— begin Data lines —

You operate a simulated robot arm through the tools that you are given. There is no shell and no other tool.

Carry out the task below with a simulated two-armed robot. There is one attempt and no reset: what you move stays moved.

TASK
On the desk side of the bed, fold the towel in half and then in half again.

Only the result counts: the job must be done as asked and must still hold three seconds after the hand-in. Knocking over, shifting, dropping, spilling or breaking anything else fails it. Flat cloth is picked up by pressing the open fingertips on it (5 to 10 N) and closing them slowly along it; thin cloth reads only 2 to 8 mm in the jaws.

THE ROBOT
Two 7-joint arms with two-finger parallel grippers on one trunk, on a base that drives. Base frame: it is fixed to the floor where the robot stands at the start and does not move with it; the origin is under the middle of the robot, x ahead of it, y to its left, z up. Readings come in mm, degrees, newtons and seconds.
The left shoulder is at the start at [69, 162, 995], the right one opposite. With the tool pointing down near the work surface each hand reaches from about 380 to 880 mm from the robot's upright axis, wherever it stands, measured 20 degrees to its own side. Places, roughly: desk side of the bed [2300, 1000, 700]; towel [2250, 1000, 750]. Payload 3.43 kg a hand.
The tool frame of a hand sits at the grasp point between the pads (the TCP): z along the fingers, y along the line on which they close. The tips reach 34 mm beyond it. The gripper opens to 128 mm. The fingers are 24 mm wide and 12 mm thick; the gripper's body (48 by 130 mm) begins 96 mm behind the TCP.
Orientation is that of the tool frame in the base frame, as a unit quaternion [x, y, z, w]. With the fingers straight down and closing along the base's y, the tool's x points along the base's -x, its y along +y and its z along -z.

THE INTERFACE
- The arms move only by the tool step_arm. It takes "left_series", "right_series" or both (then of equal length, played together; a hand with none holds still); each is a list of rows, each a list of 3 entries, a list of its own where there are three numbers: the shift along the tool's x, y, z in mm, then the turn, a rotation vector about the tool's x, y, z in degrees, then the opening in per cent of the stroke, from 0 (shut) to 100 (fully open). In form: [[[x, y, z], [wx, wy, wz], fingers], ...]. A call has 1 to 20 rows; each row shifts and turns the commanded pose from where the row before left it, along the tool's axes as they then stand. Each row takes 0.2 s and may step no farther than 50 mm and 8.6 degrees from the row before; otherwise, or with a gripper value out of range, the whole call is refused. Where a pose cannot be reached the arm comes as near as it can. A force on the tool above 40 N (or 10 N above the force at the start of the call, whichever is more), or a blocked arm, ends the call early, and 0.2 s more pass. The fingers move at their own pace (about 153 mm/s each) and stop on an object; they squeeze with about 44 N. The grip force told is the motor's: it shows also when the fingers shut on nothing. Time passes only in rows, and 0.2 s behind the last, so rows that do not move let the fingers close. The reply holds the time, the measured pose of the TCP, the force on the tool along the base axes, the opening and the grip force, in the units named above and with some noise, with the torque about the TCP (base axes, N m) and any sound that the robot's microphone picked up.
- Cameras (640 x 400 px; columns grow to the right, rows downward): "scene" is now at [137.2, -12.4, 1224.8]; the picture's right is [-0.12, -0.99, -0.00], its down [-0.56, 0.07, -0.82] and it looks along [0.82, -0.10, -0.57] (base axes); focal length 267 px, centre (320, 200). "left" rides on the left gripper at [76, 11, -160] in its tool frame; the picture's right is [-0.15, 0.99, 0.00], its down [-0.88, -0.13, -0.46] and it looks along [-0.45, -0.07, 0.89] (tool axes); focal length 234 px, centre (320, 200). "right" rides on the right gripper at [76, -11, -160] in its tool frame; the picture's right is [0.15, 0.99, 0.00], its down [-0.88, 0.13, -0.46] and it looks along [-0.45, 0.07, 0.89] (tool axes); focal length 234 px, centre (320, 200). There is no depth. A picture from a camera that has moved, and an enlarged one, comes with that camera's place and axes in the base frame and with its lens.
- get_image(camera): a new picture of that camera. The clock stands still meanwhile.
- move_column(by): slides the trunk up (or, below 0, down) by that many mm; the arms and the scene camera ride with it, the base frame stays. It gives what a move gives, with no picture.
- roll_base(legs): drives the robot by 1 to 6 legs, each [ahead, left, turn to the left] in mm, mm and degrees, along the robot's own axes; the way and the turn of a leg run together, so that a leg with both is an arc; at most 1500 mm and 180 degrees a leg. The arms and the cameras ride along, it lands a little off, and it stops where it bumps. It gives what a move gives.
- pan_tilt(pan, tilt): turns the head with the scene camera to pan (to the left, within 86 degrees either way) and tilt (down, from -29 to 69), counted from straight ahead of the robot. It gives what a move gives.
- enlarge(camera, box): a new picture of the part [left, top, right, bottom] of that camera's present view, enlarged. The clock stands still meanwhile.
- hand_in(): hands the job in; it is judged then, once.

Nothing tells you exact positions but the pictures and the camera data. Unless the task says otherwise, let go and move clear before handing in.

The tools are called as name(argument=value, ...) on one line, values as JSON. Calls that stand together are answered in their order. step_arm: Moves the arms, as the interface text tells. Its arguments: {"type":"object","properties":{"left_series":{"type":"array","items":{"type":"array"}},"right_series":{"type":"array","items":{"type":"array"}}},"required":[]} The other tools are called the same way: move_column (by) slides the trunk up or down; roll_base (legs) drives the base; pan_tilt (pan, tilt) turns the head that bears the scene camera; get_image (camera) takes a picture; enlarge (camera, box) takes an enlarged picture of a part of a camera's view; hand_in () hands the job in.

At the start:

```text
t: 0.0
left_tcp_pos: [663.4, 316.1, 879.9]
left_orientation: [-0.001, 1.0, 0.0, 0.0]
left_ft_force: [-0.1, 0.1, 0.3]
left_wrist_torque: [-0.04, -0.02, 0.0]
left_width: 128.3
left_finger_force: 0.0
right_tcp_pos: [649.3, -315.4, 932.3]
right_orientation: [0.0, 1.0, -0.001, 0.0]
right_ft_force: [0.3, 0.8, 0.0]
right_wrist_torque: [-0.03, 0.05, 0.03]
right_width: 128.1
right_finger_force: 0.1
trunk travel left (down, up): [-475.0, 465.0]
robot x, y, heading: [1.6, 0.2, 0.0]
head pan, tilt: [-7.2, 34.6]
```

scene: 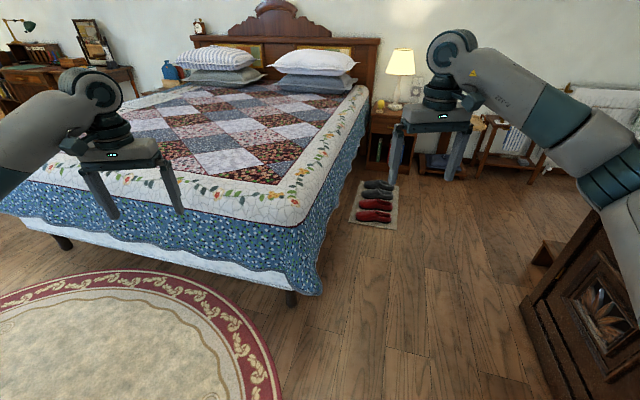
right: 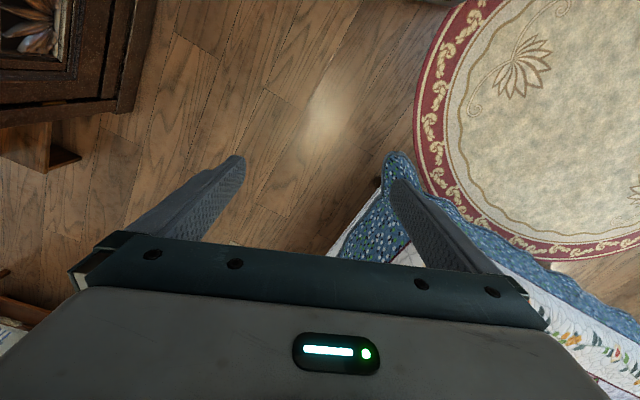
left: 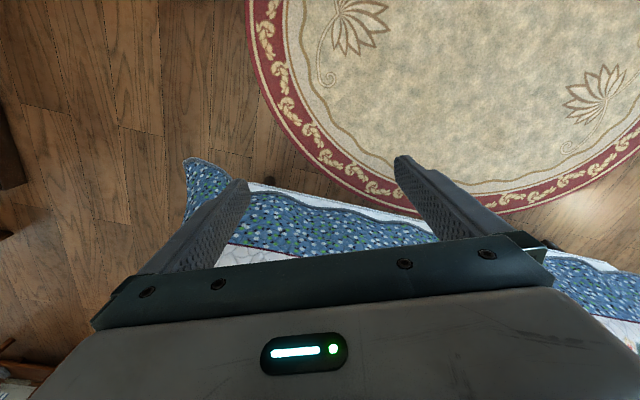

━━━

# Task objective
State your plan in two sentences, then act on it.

— end Data lines —

# Task objective
I need the excerpt continued from the place where it stops.

— begin Excerpt —

The role of product design in the modern world

Product, or as some say industrial design, is an enigmatic thing, it doesn’t even have one name.

The role of product design in the modern world

I came into the discipline from an engineering background having graduated in a BSc course called “Engineering Product Design”. Very few of us on the course had a single clue what we were studying it for, but all enjoyed the process and skills we were learning. Even some of the lecturers were muddled – I remember having to study the construction of roof trusses at one point. But, Bill Bond, the course founder knew exactly what he was doing. He ran an engineering unit associated with St Mary’s Hospital that, among other things, developed prosthetic limbs for amputees. He found that the traditional engineers he had available were uncomfortable with the human side of design – they preferred to interface their machines with other machines. So, he started a design course that combined technical design with human studies of styling and ergonomics to produce more rounded designers suitable for his needs.

— end Excerpt —

# Solved problem
The human side of design appealed to me, and I managed to segue into a product design role at the design company IDEO with the guidance of my peers and betters, but particularly with one of the founders, Bill Moggridge. In the early years, the role of the product designer was straightforward, some joked we designed everything architects didn’t have time or the inclination to do – physical things from chairs to telephones. It always amazed me that, when asked about my career, nobody thought a designer was needed to create their washing machine, garden rake or toothbrush – they somehow just came about. Perhaps they thought engineers did everything, but they knew buildings needed architects as well as structural engineers. 

It is perhaps the fluidity of the product designer’s role that makes them so enigmatic. However, that adaptability to take on the design of a vase one day and an operating theatre the next has allowed the product designer to adapt and change as the needs of people and technology evolve over time. Some of the early mobile phones I designed needed a wheelbarrow to cart them around, today Jony Ives is famous (and probably one of the few commonly known product designers) for designing the 1.36bn compact iPhones that are in everyone’s pockets.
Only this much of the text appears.